China’s experimental advanced superconducting tokamak (EAST) — a fusion energy reactor — has run for 1,056 seconds at 70 million degrees Celsius, the longest duration to date, Xinhua News Agency reported.
The system has been developed by the China National Nuclear Corporation (CNNC).
The ‘artificial sun’, called HL-2M, is a fusion reactor at the Southwestern Institute of Physics (SWIP) in Chengdu, which generates power by applying powerful magnetic fields to hydrogen to compress it until it creates a plasma that can reach temperatures of more than 150 million degrees Celsius.
This is 10 times hotter than the nucleus of the Sun and generates enormous amounts of energy when the atoms fuse together.
The plasma is contained with magnets and supercooling technology. The tokamak is one of several types of magnetic confinement devices being developed to produce controlled thermonuclear fusion power.

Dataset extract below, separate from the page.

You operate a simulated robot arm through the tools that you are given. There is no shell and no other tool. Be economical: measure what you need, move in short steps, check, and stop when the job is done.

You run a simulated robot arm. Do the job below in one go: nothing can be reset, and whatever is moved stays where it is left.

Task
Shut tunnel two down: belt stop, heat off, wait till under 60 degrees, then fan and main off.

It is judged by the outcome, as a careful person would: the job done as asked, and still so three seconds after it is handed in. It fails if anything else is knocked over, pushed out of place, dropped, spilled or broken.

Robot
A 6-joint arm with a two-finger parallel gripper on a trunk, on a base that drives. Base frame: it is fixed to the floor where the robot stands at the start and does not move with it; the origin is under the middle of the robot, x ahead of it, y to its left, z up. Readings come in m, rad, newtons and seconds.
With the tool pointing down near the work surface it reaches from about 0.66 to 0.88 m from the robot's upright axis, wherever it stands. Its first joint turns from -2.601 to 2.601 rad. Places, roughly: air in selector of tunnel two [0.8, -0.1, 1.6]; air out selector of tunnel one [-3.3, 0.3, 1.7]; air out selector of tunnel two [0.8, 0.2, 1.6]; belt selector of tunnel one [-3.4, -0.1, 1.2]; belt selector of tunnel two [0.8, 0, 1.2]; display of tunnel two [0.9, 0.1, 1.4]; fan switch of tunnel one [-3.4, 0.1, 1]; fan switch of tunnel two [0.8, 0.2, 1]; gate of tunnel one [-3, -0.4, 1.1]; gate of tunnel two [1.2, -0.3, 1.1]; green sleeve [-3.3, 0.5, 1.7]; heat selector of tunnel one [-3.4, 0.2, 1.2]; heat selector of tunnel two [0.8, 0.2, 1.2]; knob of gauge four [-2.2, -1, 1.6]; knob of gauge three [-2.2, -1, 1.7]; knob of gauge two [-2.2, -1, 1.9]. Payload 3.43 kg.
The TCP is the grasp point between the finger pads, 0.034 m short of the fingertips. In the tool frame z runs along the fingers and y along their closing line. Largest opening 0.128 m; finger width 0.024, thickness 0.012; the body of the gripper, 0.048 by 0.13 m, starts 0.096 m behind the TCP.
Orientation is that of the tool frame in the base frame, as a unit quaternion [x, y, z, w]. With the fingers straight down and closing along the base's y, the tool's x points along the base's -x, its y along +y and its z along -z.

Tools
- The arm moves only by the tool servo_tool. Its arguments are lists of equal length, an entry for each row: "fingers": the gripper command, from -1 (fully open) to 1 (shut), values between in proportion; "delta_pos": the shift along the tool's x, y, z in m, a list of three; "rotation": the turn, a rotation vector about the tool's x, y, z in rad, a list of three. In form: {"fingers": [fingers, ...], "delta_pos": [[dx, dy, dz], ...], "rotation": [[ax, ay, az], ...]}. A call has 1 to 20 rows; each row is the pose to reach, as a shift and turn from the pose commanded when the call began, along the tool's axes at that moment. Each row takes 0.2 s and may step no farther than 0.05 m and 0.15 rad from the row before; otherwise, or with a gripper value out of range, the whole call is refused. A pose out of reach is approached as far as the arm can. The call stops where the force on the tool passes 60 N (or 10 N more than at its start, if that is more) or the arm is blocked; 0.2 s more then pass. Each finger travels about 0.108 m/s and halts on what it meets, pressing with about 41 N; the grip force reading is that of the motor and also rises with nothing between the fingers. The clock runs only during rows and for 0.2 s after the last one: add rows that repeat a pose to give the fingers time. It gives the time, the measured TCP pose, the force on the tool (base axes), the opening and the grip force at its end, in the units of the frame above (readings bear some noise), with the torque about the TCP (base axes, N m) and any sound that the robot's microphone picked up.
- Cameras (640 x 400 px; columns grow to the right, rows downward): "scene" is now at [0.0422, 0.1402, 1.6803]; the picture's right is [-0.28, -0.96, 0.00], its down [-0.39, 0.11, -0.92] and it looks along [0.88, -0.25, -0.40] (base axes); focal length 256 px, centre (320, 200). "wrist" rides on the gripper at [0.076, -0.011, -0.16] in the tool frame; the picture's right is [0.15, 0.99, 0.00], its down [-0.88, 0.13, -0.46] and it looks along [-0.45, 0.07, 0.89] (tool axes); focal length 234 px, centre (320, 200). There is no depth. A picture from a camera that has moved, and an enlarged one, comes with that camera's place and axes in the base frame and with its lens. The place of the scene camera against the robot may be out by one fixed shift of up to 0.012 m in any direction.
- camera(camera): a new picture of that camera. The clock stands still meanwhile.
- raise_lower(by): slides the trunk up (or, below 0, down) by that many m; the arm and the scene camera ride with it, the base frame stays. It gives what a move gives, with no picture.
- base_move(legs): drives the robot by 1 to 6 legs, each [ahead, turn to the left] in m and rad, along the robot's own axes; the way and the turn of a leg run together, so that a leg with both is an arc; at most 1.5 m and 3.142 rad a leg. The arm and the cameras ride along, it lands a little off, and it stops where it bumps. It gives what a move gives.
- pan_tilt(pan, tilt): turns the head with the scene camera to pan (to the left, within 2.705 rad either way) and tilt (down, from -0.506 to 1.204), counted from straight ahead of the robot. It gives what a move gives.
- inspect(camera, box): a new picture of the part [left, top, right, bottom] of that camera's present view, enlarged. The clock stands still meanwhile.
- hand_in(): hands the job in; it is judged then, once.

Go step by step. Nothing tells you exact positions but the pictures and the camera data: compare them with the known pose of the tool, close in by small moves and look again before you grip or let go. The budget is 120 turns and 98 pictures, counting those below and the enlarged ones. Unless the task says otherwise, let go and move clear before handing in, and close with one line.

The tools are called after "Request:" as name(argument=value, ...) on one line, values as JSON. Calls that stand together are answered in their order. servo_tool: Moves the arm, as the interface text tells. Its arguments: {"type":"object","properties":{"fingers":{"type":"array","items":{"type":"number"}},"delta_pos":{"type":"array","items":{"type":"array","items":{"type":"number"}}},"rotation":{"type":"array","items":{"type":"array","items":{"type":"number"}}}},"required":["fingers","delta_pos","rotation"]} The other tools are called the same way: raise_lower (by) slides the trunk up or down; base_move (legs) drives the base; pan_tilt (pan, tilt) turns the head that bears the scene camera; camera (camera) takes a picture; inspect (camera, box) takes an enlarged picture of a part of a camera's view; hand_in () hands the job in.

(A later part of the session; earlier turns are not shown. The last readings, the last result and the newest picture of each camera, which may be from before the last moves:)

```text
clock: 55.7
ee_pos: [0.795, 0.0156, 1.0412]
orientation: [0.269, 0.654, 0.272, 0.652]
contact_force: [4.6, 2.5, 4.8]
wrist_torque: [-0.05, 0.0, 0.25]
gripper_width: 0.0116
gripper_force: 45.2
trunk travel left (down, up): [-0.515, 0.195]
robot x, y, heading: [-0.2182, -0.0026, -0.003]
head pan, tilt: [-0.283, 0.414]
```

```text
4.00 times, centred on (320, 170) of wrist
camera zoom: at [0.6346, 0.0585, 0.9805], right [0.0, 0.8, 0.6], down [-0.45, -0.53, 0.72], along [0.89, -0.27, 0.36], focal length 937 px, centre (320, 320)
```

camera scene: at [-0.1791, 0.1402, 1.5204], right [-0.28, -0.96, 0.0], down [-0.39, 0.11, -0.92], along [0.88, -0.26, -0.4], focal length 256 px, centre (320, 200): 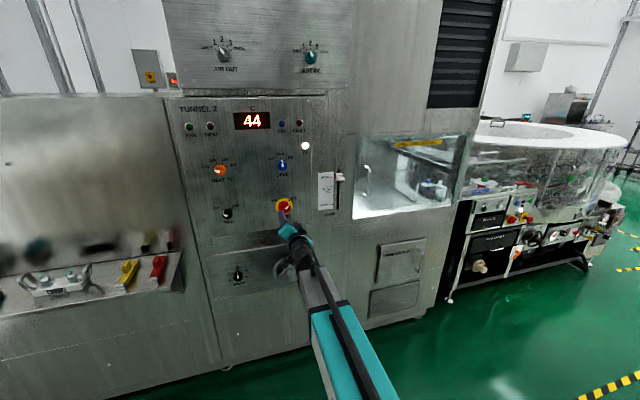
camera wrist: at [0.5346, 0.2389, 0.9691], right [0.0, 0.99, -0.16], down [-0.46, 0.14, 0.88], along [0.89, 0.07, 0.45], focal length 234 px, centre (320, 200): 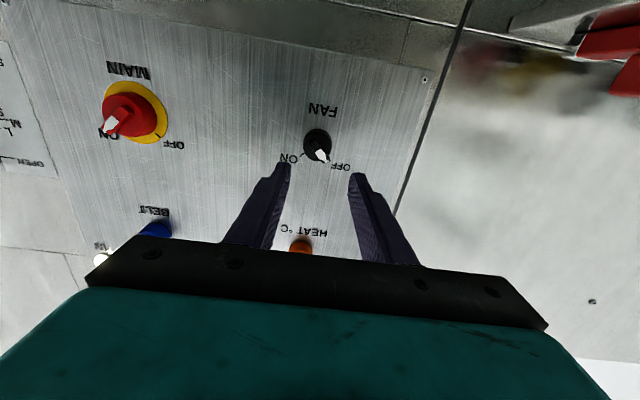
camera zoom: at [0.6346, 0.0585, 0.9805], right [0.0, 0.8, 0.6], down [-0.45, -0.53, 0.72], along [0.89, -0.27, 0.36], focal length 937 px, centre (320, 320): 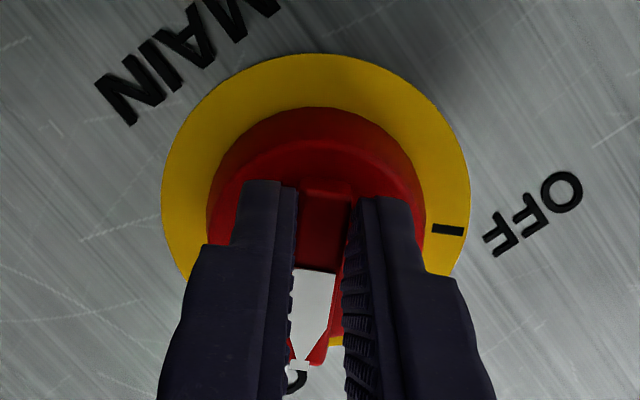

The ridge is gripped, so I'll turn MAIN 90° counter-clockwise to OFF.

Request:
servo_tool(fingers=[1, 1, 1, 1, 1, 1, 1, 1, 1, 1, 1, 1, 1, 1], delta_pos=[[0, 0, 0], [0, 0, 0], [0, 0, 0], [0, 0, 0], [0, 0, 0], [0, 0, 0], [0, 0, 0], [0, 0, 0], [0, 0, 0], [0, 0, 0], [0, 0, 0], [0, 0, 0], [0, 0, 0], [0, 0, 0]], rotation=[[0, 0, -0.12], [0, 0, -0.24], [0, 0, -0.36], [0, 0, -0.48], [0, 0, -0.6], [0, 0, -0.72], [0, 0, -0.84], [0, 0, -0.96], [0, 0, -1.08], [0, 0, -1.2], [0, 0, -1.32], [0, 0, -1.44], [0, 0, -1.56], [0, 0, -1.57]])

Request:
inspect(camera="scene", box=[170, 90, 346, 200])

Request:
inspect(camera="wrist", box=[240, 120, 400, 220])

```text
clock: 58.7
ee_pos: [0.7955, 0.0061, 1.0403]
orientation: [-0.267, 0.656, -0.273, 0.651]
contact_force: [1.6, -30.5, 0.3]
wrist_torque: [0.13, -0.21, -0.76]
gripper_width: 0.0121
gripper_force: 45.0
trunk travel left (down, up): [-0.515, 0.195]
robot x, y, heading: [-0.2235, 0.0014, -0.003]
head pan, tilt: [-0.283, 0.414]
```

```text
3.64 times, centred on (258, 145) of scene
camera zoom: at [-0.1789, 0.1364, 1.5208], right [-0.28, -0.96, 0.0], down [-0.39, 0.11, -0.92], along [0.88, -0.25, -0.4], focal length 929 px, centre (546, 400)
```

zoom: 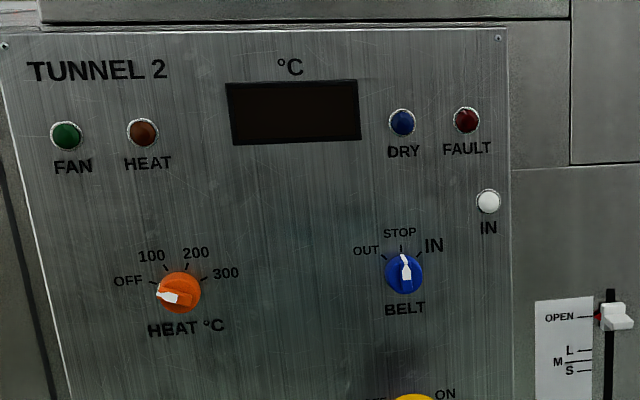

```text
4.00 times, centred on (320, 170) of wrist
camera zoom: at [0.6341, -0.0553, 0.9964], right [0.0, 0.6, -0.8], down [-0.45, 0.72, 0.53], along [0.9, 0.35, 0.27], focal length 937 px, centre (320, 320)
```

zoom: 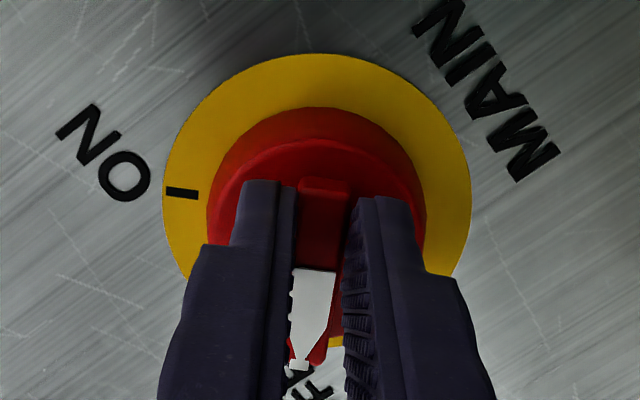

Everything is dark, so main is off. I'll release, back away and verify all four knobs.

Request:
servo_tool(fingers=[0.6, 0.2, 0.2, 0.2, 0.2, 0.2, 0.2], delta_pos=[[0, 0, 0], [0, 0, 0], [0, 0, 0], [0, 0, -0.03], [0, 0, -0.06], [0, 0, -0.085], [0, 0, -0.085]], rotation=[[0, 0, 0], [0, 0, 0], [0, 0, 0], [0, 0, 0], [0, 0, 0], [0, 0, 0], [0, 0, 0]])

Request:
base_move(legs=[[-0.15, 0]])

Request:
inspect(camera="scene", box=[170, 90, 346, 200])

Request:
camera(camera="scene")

EAST scored a previous record in May , running for 101 seconds at a temperature of 120 million degrees Celsius. The latest one came after it was announced last week that a new round of testing would be conducted by the Institute of Plasma Physics under the Chinese Academy of Sciences (ASIPP).
Gong Xianzu, a researcher at the Institute of Plasma Physics of the Chinese Academy of Sciences, was quoted by Xinhua as saying: “The recent operation lays a solid scientific and experimental foundation towards the running of a fusion reactor.”
Nuclear Fusion Reaction
The facility is called “artificial sun” because it mimics the nuclear fusion reaction that powers the real sun, which uses hydrogen and deuterium gasses as fuel. The main purpose of this reactor is to create an enormous amount of green sustainable energy in the future.

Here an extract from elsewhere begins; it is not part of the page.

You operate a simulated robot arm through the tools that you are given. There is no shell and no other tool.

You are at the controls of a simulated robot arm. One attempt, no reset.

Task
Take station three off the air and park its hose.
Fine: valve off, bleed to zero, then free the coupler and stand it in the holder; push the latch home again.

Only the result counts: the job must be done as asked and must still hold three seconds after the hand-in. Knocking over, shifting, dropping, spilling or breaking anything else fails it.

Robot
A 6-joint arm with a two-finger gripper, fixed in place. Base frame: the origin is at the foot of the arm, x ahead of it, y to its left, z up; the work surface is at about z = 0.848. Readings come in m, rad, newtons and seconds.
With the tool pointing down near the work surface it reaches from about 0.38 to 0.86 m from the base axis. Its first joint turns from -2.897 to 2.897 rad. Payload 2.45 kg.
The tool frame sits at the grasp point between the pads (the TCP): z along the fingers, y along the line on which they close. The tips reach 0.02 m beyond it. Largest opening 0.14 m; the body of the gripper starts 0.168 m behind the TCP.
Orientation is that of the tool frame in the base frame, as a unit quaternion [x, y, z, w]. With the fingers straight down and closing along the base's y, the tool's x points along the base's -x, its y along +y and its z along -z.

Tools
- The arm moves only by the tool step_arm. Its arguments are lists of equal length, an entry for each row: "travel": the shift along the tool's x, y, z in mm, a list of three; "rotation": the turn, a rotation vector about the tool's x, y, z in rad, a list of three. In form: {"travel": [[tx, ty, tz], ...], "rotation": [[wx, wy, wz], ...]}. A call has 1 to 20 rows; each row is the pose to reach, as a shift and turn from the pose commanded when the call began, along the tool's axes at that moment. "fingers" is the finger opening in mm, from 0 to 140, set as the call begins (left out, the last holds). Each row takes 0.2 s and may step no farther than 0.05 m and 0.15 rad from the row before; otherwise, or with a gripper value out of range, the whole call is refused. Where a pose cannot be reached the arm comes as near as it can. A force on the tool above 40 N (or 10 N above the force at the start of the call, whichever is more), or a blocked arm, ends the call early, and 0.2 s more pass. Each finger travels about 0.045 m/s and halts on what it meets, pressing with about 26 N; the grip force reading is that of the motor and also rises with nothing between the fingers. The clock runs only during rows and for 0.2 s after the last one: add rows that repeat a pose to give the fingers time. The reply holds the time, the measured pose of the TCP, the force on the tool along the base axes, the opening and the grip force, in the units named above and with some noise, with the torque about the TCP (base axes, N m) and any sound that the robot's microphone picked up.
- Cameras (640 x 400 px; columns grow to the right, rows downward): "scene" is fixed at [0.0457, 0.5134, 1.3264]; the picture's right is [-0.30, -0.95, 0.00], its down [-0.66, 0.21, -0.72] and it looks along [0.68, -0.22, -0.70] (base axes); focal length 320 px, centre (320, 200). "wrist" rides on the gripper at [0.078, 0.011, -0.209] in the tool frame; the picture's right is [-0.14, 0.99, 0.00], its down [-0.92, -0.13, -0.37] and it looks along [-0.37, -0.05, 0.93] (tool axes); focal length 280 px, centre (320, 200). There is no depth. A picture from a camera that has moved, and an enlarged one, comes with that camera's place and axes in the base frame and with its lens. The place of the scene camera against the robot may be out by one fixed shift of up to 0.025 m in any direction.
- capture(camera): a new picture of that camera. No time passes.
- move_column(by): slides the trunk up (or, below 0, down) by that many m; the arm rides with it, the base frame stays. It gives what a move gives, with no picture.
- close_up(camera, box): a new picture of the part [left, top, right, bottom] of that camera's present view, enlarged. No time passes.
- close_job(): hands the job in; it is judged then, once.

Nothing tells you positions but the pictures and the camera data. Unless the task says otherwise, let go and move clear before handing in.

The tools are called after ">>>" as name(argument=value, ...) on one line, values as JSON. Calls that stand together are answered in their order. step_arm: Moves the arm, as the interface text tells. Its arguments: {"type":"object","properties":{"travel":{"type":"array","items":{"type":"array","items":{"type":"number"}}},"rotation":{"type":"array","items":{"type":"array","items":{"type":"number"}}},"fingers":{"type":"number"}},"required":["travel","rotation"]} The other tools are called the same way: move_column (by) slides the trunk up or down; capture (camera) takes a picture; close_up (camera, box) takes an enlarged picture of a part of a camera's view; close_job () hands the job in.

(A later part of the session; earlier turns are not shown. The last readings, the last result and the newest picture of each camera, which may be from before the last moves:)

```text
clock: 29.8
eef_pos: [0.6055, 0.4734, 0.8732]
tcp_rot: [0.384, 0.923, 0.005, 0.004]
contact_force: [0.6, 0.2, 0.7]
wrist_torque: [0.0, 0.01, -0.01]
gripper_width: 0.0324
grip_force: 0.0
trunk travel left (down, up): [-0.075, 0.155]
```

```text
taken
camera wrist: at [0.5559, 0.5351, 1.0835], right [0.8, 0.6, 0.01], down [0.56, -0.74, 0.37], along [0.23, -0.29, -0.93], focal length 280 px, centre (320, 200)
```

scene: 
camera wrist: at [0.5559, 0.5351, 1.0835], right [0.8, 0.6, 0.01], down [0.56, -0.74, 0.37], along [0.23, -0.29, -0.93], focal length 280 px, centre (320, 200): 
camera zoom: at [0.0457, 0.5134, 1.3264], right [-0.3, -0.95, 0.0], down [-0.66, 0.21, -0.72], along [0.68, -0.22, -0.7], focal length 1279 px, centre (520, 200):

And this will be done through the nuclear fusion process. Nuclear fusion, a reaction in which two or more atomic nuclei are combined to form one or more different atomic nuclei and subatomic particles (neutrons or protons), releases very high levels of energy without generating large quantities of nuclear waste.
Currently, nuclear power is obtained in the form of fission, a process contrary to fusion (energy is produced by dividing the nucleus of a heavy atom into two or more nuclei of lighter atoms). Fission is easier to achieve, but it generates waste. Moreover, hydrogen and deuterium gasses are abundant on earth, are clean, and have minimal waste products.
The experiment, which started in early December, will last until June. “[The experiment] once again challenged the world record. We have comprehensively validated the technology, driving it a major step forward from basic research to engineering applications,” said Song Yuntao, Institute of Plasma Physics director.
New Tech With Immense Possibilities
However, fusion reactors are still at a nascent stage. The two main challenges are keeping the temperature over 100 million degrees Celsius and operating at a stable level for a long time, according to Xinhua.
Li Miao, director of the physics department of the Southern University of Science and Technology in Shenzhen, called it a milestone as the experiment reached the goal of keeping the temperature at a stable level for a long time.
“The breakthrough is a significant progress, and the ultimate goal should be keeping the temperature at a stable level for a long time,” Li told the state-owned Global Times, adding that the next milestone might be to maintain the stability for a week or more.
The energy generated from nuclear fusion is the most reliable and clean energy, said Lin Boqiang, director of the China Center for Energy Economics Research at Xiamen University, adding that if the technology can be applied commercially, it will have huge economic benefits.
However, Lin cautioned that as the technology is still in the experimental stage, and it still needs at least 30 years for it to come out of the lab. “It’s more like a future technology that’s critical for China’s green development push,” he told Global Times .
Biggest Energy Quest
The $22.5 billion International Thermonuclear Experimental Reactor (ITER) is one of the most ambitious energy projects in the world today. In southern France, 35 nations are collaborating to build the world’s largest tokamak. China is also part of the ITER project.
HL-2M will offer key technical support to this project in research areas such as flux instability and ultra-high temperature plasma magnetic phenomena. Similar endeavours are ongoing in the United States, Europe, Russia, and South Korea.
India is also an integral part of the global project. ITER-India is responsible for the delivery of the following packages: cryostat, in-wall shielding, cooling water system, cryogenic system, ion-cyclotron RF heating system, electron cyclotron RF heating system, diagnostic neutral beam system, power supplies, and some diagnostics.
Additionally, related R&D and experimental activities are being carried out at the ITER-India laboratory in Gandhinagar, Gujarat.